The revenue decline in the third quarter was due to increasing caution among clients regarding investments in training during the latter part of the quarter.
Net turnover for Europe amounted to MSEK 86.4 (75.4) during the nine-month period. Adjusted for changes in foreign exchange rates, revenue increased by 21 percent. Operating profit before amortization of intangible assets (EBITA) amounted to MSEK 5.1 (–0.4) during the nine-month period. The operating margin before amortization of intangible assets (EBITA margin) was 6 (0) percent.
Net turnover amounted to MSEK 26.7 (26.6) during the third quarter. Adjusted for changes in foreign exchange rates, revenue increased by 5 percent. Operating profit before amortization of intangible assets (EBITA) amounted to MSEK –0.1 (0.4) during the third quarter. The operating margin before amortization of intangible assets (EBITA margin) was 0 (2) percent.
The growth and improvement in earnings during the ninemonth period were due to a better performance in Northern Europe and Spain.

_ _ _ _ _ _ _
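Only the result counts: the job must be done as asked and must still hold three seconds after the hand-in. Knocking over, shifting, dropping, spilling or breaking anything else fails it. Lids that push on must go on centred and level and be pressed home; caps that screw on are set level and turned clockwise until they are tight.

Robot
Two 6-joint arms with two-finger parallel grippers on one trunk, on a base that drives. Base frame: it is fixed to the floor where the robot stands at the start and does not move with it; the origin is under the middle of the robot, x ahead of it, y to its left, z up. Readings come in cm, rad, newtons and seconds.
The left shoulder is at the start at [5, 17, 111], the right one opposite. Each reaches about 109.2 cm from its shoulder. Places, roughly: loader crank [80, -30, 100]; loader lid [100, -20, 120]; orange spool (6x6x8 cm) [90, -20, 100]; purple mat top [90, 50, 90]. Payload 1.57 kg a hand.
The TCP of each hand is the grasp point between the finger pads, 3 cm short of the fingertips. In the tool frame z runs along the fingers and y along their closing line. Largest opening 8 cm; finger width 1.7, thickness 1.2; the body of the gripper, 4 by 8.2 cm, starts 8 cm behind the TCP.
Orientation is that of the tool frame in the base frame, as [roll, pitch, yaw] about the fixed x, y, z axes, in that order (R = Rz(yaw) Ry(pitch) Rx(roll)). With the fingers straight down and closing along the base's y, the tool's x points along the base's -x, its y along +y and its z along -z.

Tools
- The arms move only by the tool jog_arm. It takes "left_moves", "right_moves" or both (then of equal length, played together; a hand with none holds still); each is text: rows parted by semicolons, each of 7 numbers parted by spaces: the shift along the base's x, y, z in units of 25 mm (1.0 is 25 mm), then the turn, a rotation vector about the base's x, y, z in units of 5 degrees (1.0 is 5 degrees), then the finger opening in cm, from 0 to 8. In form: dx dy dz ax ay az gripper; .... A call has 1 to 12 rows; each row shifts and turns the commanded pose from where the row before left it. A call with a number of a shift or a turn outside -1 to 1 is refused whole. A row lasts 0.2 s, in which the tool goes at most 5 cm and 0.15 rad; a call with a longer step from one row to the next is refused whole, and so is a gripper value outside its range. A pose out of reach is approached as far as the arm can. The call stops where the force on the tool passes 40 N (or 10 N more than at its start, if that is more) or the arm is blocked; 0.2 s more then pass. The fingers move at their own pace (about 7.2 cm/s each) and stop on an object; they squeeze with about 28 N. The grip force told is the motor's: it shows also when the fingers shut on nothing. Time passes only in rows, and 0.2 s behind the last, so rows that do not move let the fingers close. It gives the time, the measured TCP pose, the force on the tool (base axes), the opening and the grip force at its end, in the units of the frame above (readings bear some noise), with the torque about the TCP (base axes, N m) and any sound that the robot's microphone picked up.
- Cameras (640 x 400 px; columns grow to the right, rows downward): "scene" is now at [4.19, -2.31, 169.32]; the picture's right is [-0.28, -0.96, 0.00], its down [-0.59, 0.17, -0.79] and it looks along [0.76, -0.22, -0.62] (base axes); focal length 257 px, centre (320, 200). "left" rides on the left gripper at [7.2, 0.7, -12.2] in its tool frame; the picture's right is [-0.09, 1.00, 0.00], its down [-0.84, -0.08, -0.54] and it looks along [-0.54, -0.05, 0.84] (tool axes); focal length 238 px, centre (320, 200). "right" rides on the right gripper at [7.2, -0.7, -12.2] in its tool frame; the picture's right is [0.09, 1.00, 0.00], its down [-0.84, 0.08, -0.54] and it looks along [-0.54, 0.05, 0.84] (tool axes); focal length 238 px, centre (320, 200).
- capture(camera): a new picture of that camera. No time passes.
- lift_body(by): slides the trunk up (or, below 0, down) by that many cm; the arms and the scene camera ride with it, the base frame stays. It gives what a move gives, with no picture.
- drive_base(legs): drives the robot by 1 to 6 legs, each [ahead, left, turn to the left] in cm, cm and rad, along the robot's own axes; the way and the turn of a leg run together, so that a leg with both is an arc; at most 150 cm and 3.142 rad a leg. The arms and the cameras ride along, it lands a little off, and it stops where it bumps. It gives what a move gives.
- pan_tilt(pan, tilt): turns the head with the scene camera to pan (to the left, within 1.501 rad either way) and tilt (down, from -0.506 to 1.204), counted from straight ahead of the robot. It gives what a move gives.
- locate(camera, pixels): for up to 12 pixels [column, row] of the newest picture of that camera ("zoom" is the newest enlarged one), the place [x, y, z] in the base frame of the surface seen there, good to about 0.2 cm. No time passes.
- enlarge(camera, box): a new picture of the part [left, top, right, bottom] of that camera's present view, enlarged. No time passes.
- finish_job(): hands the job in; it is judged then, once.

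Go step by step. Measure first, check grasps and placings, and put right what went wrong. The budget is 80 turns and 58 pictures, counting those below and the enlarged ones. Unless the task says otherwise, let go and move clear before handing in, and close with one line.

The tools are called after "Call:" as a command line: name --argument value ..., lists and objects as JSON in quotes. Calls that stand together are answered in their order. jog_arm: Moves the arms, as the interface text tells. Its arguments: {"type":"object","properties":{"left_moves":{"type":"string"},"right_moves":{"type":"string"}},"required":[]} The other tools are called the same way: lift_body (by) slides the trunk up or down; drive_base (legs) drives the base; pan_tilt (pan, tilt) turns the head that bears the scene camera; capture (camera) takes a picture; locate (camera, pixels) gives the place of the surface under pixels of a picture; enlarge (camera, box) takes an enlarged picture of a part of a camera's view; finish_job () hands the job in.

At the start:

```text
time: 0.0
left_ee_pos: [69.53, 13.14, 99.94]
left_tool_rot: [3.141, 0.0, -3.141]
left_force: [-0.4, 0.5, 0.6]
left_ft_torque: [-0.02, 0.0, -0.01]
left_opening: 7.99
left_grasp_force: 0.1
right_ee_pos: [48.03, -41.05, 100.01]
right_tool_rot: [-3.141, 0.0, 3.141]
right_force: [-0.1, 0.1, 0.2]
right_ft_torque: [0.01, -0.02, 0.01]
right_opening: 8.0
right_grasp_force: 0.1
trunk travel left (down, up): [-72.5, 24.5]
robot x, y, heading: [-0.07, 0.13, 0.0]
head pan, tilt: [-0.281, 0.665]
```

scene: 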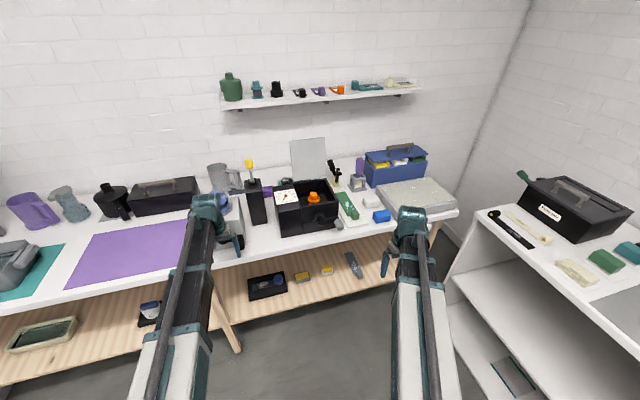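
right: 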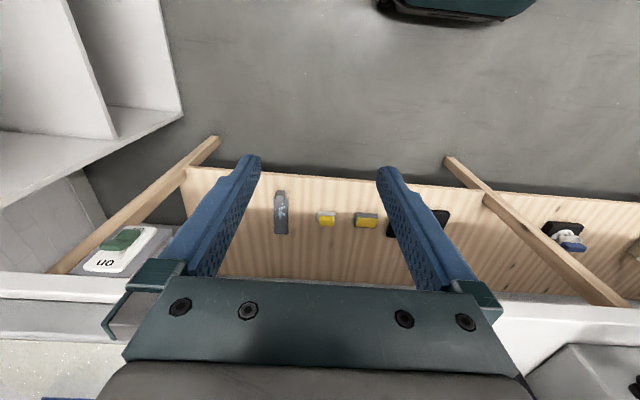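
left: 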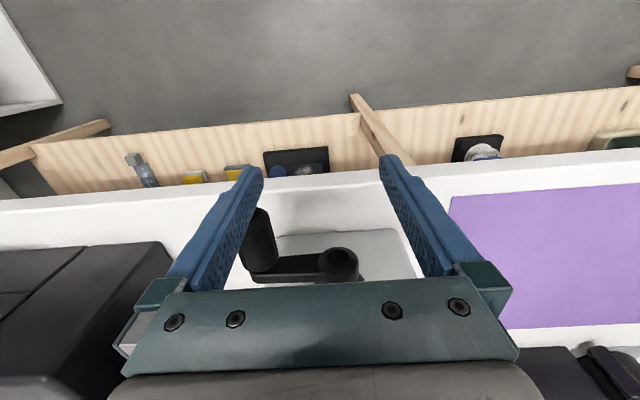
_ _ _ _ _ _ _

Net turnover for Other markets amounted to MSEK 74.4 (60.9) during the nine-month period. Adjusted for changes in foreign exchange rates, revenue increased by 26 percent. Operating profit before amortization of intangible assets (EBITA) amounted to MSEK 10.2 (10.5) during the nine-month period. The operating margin before amortization of intangible assets (EBITA) was 14 (17) percent.
Net turnover amounted to MSEK 30.7 (24.8) during the third quarter. Adjusted for changes in foreign exchange rates, revenue increased by 27 percent. Operating profit before amortization of intangible assets (EBITA) amounted to MSEK 5.4 (5.3) during the third quarter. The operating margin before amortization of intangible assets (EBITA margin) was 18 (21) percent.
BTS' operations in Asia and Latin America are displaying strong growth and improvement in earnings, while revenue and earnings in BTS Australia have declined significantly.
BTS' cash flow from operating activities amounted to MSEK 23.0 (48.1) during the nine-month period.
The deterioration compared with the previous year relates in all essentials to a decrease in current liabilities.
Cash flow from operating activities is expected to improve considerably during the remaining part of the year.
Cash and cash equivalents amounted to MSEK 73.5 (78.9) at the end of the period. The company's interest-bearing loans, which relate to previously completed acquisitions, amounted to MSEK 25.4 (36.6) at the end of the period.
BTS' solidity was 65 (60) percent at the end of the period.
The company had no outstanding conversion loans at the balance sheet date.
The number of employees in BTS Group as of September 30 was 335 (288). The average number of employees during the ninemonth period was 321 (268).
The company's net turnover amounted to MSEK 2.6 (2.3) and the profit after net financial items amounted to MSEK 16.9 (26.8). Cash and cash equivalents amounted to SEK 0.0 M (0.1).
Profit before tax for the full-year 2011 is expected to be in line with the preceding year which differs from the previous report in which profit before tax was expected to be better than the preceding year.
The group's material risks and uncertainties include market and business risks, operational risks as well as financial risks. Business and market risks may relate to larger customer exposures to particular sectors and companies as well as sensitivity to market conditions. Operational risks relate to dependence on people, supply of competence and intellectual property and that BTS meets the high demands imposed by clients in respect of quality. Financial risks mainly relate to foreign exchange and credit risks.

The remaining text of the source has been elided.